[SUPPLIED INFORMATION]:

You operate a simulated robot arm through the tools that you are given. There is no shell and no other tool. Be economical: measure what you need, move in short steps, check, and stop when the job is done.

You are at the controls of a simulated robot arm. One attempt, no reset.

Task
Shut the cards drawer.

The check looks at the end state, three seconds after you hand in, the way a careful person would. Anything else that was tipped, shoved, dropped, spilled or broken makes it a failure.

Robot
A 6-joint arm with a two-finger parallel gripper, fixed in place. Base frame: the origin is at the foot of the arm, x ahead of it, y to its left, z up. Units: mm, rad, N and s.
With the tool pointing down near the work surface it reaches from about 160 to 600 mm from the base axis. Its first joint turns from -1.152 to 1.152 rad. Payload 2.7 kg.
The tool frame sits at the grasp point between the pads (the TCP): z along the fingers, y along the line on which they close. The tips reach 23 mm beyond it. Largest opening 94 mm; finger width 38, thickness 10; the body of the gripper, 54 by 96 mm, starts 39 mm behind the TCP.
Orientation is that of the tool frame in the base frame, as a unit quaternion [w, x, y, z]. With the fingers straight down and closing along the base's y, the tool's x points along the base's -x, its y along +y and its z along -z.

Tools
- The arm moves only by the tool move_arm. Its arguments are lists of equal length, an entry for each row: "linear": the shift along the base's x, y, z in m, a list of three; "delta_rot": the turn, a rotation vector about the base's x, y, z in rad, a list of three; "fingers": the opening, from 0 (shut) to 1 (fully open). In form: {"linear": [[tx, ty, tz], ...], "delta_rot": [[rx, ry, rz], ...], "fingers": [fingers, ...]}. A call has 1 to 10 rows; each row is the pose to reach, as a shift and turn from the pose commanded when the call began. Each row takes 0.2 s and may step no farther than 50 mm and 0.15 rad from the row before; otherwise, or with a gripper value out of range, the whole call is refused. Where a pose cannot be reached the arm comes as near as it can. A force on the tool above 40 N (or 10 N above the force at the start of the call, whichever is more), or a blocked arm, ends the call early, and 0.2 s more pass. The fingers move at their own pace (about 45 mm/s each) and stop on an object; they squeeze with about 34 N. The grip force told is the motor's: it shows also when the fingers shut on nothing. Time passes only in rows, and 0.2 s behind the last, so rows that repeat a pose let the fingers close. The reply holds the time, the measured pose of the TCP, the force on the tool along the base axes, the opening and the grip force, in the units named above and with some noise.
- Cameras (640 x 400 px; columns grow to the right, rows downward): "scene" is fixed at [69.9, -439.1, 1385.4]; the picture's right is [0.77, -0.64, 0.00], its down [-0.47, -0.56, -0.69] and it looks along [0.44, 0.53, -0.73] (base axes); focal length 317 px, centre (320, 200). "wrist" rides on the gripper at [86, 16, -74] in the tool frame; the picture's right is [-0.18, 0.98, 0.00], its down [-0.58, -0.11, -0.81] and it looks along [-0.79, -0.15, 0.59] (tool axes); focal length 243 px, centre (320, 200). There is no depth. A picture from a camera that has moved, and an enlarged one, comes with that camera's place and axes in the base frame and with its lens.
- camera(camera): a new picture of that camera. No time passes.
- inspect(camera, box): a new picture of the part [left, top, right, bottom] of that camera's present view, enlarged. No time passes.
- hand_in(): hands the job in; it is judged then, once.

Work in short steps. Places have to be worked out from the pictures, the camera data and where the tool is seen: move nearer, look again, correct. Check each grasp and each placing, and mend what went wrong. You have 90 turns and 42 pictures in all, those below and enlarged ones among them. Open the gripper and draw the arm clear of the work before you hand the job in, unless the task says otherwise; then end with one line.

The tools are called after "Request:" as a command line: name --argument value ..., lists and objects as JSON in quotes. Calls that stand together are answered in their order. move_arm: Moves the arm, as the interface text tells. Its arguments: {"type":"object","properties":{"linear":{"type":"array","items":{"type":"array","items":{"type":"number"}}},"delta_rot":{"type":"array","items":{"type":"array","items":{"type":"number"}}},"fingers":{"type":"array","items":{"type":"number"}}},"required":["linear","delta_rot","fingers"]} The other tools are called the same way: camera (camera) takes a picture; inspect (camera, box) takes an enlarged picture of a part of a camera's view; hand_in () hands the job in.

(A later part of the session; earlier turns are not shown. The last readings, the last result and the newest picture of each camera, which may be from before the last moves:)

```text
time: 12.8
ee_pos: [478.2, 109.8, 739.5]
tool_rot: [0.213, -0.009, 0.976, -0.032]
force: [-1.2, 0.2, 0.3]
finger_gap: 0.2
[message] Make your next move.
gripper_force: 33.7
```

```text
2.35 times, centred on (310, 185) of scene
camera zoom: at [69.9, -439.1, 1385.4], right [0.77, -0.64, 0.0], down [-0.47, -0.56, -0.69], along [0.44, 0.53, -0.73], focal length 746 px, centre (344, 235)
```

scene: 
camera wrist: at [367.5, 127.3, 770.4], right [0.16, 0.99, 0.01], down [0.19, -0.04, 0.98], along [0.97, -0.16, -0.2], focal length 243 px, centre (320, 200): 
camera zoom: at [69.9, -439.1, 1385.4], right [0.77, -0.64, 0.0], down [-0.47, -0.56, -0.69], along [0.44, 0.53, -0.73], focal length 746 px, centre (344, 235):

[TASK DIRECTIONS]: Transcribe all lines as written.

[FULL RESPONSE]:
You operate a simulated robot arm through the tools that you are given. There is no shell and no other tool. Be economical: measure what you need, move in short steps, check, and stop when the job is done.

You are at the controls of a simulated robot arm. One attempt, no reset.

Task
Shut the cards drawer.

The check looks at the end state, three seconds after you hand in, the way a careful person would. Anything else that was tipped, shoved, dropped, spilled or broken makes it a failure.

Robot
A 6-joint arm with a two-finger parallel gripper, fixed in place. Base frame: the origin is at the foot of the arm, x ahead of it, y to its left, z up. Units: mm, rad, N and s.
With the tool pointing down near the work surface it reaches from about 160 to 600 mm from the base axis. Its first joint turns from -1.152 to 1.152 rad. Payload 2.7 kg.
The tool frame sits at the grasp point between the pads (the TCP): z along the fingers, y along the line on which they close. The tips reach 23 mm beyond it. Largest opening 94 mm; finger width 38, thickness 10; the body of the gripper, 54 by 96 mm, starts 39 mm behind the TCP.
Orientation is that of the tool frame in the base frame, as a unit quaternion [w, x, y, z]. With the fingers straight down and closing along the base's y, the tool's x points along the base's -x, its y along +y and its z along -z.

Tools
- The arm moves only by the tool move_arm. Its arguments are lists of equal length, an entry for each row: "linear": the shift along the base's x, y, z in m, a list of three; "delta_rot": the turn, a rotation vector about the base's x, y, z in rad, a list of three; "fingers": the opening, from 0 (shut) to 1 (fully open). In form: {"linear": [[tx, ty, tz], ...], "delta_rot": [[rx, ry, rz], ...], "fingers": [fingers, ...]}. A call has 1 to 10 rows; each row is the pose to reach, as a shift and turn from the pose commanded when the call began. Each row takes 0.2 s and may step no farther than 50 mm and 0.15 rad from the row before; otherwise, or with a gripper value out of range, the whole call is refused. Where a pose cannot be reached the arm comes as near as it can. A force on the tool above 40 N (or 10 N above the force at the start of the call, whichever is more), or a blocked arm, ends the call early, and 0.2 s more pass. The fingers move at their own pace (about 45 mm/s each) and stop on an object; they squeeze with about 34 N. The grip force told is the motor's: it shows also when the fingers shut on nothing. Time passes only in rows, and 0.2 s behind the last, so rows that repeat a pose let the fingers close. The reply holds the time, the measured pose of the TCP, the force on the tool along the base axes, the opening and the grip force, in the units named above and with some noise.
- Cameras (640 x 400 px; columns grow to the right, rows downward): "scene" is fixed at [69.9, -439.1, 1385.4]; the picture's right is [0.77, -0.64, 0.00], its down [-0.47, -0.56, -0.69] and it looks along [0.44, 0.53, -0.73] (base axes); focal length 317 px, centre (320, 200). "wrist" rides on the gripper at [86, 16, -74] in the tool frame; the picture's right is [-0.18, 0.98, 0.00], its down [-0.58, -0.11, -0.81] and it looks along [-0.79, -0.15, 0.59] (tool axes); focal length 243 px, centre (320, 200). There is no depth. A picture from a camera that has moved, and an enlarged one, comes with that camera's place and axes in the base frame and with its lens.
- camera(camera): a new picture of that camera. No time passes.
- inspect(camera, box): a new picture of the part [left, top, right, bottom] of that camera's present view, enlarged. No time passes.
- hand_in(): hands the job in; it is judged then, once.

Work in short steps. Places have to be worked out from the pictures, the camera data and where the tool is seen: move nearer, look again, correct. Check each grasp and each placing, and mend what went wrong. You have 90 turns and 42 pictures in all, those below and enlarged ones among them. Open the gripper and draw the arm clear of the work before you hand the job in, unless the task says otherwise; then end with one line.

The tools are called after "Request:" as a command line: name --argument value ..., lists and objects as JSON in quotes. Calls that stand together are answered in their order. move_arm: Moves the arm, as the interface text tells. Its arguments: {"type":"object","properties":{"linear":{"type":"array","items":{"type":"array","items":{"type":"number"}}},"delta_rot":{"type":"array","items":{"type":"array","items":{"type":"number"}}},"fingers":{"type":"array","items":{"type":"number"}}},"required":["linear","delta_rot","fingers"]} The other tools are called the same way: camera (camera) takes a picture; inspect (camera, box) takes an enlarged picture of a part of a camera's view; hand_in () hands the job in.

(A later part of the session; earlier turns are not shown. The last readings, the last result and the newest picture of each camera, which may be from before the last moves:)

```text
time: 12.8
ee_pos: [478.2, 109.8, 739.5]
tool_rot: [0.213, -0.009, 0.976, -0.032]
force: [-1.2, 0.2, 0.3]
finger_gap: 0.2
[message] Make your next move.
gripper_force: 33.7
```

```text
2.35 times, centred on (310, 185) of scene
camera zoom: at [69.9, -439.1, 1385.4], right [0.77, -0.64, 0.0], down [-0.47, -0.56, -0.69], along [0.44, 0.53, -0.73], focal length 746 px, centre (344, 235)
```

scene: 
camera wrist: at [367.5, 127.3, 770.4], right [0.16, 0.99, 0.01], down [0.19, -0.04, 0.98], along [0.97, -0.16, -0.2], focal length 243 px, centre (320, 200): 
camera zoom: at [69.9, -439.1, 1385.4], right [0.77, -0.64, 0.0], down [-0.47, -0.56, -0.69], along [0.44, 0.53, -0.73], focal length 746 px, centre (344, 235):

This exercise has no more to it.